Ancak tüm bu fikirler Osmanlı Devleti’nin yıkılışını engelleyememiş, ülke Sevr Antlaşması’nın ağır şartları ve İtilaf Devletleri’nin işgaliyle birlikte büsbütün bir çöküş sürecine girmiştir. Yaşanan çöküşün ardından, Anadolu’nun çeşitli yerlerinde işgale karşı direniş hareketleri başlamış, daha sonra düzenli bir ordunun oluşturulmasıyla Kurtuluş Savaşı zaferle sonuçlanarak, Lozan Barış Konferansı’nda Türkiye Cumhuriyeti’nin temelleri atılmıştır.

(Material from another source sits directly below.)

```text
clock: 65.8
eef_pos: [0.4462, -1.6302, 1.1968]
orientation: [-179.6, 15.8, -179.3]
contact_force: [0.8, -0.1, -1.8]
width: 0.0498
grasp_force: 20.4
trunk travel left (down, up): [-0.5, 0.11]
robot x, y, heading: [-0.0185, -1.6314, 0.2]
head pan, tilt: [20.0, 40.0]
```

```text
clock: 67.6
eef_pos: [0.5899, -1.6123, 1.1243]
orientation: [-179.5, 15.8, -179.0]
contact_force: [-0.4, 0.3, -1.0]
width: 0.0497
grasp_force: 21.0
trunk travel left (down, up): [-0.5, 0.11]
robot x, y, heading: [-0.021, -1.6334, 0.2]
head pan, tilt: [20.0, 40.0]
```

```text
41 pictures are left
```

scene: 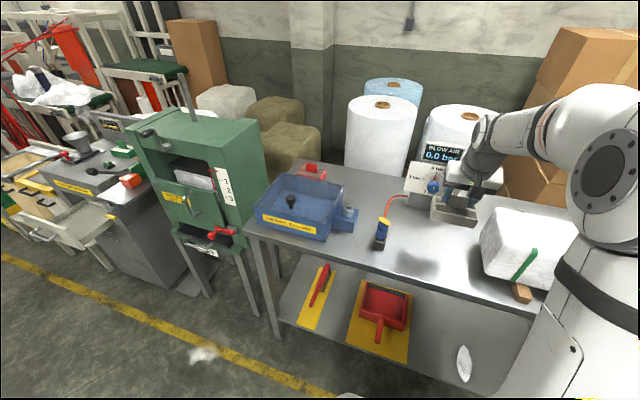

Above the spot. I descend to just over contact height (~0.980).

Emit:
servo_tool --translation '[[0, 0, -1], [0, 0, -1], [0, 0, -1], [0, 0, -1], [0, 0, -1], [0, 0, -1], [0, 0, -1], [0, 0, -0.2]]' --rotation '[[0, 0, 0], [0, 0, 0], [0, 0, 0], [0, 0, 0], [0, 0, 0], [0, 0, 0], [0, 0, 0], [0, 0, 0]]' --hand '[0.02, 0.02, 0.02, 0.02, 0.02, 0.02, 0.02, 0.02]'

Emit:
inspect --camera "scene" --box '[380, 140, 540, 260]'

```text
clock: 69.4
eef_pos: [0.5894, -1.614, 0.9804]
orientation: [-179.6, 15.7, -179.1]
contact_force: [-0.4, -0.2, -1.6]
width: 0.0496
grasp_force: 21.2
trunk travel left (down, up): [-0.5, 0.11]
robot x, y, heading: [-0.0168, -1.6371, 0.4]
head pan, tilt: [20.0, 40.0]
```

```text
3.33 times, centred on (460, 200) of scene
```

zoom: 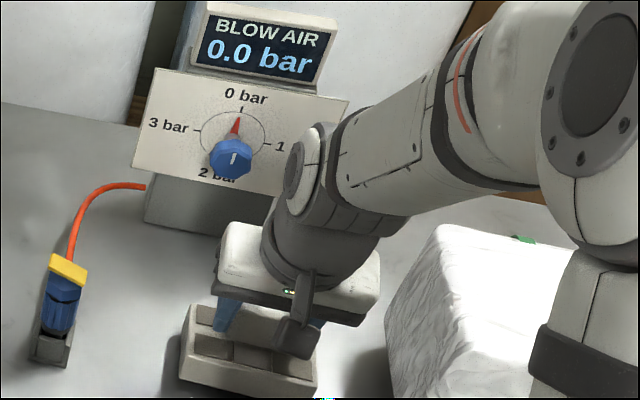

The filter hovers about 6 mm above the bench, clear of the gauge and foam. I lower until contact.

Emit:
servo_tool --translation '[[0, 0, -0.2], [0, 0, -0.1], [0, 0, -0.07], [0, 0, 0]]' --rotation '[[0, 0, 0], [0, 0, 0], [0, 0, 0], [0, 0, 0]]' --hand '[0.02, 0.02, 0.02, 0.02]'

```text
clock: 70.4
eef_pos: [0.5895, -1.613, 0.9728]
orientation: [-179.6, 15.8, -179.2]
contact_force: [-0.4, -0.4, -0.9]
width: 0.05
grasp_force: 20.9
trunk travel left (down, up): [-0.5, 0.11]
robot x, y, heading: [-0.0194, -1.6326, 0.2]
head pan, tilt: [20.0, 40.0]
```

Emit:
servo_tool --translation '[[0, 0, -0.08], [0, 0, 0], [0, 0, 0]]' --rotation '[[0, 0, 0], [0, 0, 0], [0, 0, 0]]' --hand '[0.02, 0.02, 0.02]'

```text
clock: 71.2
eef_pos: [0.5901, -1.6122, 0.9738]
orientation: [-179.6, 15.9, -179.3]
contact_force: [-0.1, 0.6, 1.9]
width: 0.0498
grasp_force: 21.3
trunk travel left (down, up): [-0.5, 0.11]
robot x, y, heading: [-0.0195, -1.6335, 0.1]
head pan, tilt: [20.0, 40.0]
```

Yeni kurulan Türk devletinde ise, oldukça güçlü bir değişim rüzgârı görülmüştür. Ekonomide hızlı bir kalkınma ile teknoloji ve pozitif bilimlerin hızlı bir şekilde ithali sayesinde Batı’yı yakalamak en önemli hedeflerden biri olmuştur. Hızlı bir değişim ve dönüşüm anlayışı çerçevesinde, saltanatın ve hilafetin kaldırılması gibi siyasi inkılapların yanı sıra, ekonomik, kültürel ve sosyal alanlarda da bir dizi inkılaplar yapılmıştır. Atatürk Dönemi olarak tarihe geçen bu dönemde, köklü değişikliklerin, yönetimde yer alan devrimci kişiler tarafından yapıldığını ve henüz halkta tam bir karşılığının olmadığını söylemek yanlış olmaz. Devrimlerin halka anlatılmasının da önemli devlet politikalarından biri hâline geldiği bu dönemde, toplumun fikrî yapısının da dönemin gelişmelerine paralel olarak değiştiği söylenebilir.[36 - Evren Altıntaş, Cumhuriyetin İlk Yıllarında Aydınlar: Kurucu İdeolojinin Seçkinleri, Cumhuriyet Tarihi Araştırmaları Dergisi, s. 14, 2011, s. 114-115.; Yasemin Doğaner, Atatürk Dönemi Türkiye’sinde Sosyo-kültürel Değişim, Uluslararası Asya ve Kuzey Afrika Çalışmaları Kongresi ICANAS, s. 38, 2007, s. 235-237.] Safvet Yetkin ise Atatürk Dönemi’nde, II. TBMM’de milletvekilliği yaparak, başta Hilafetin Kaldırılması olmak üzere, birçok yeniliğin meydana getirilmesinde katkıda bulunmuştur.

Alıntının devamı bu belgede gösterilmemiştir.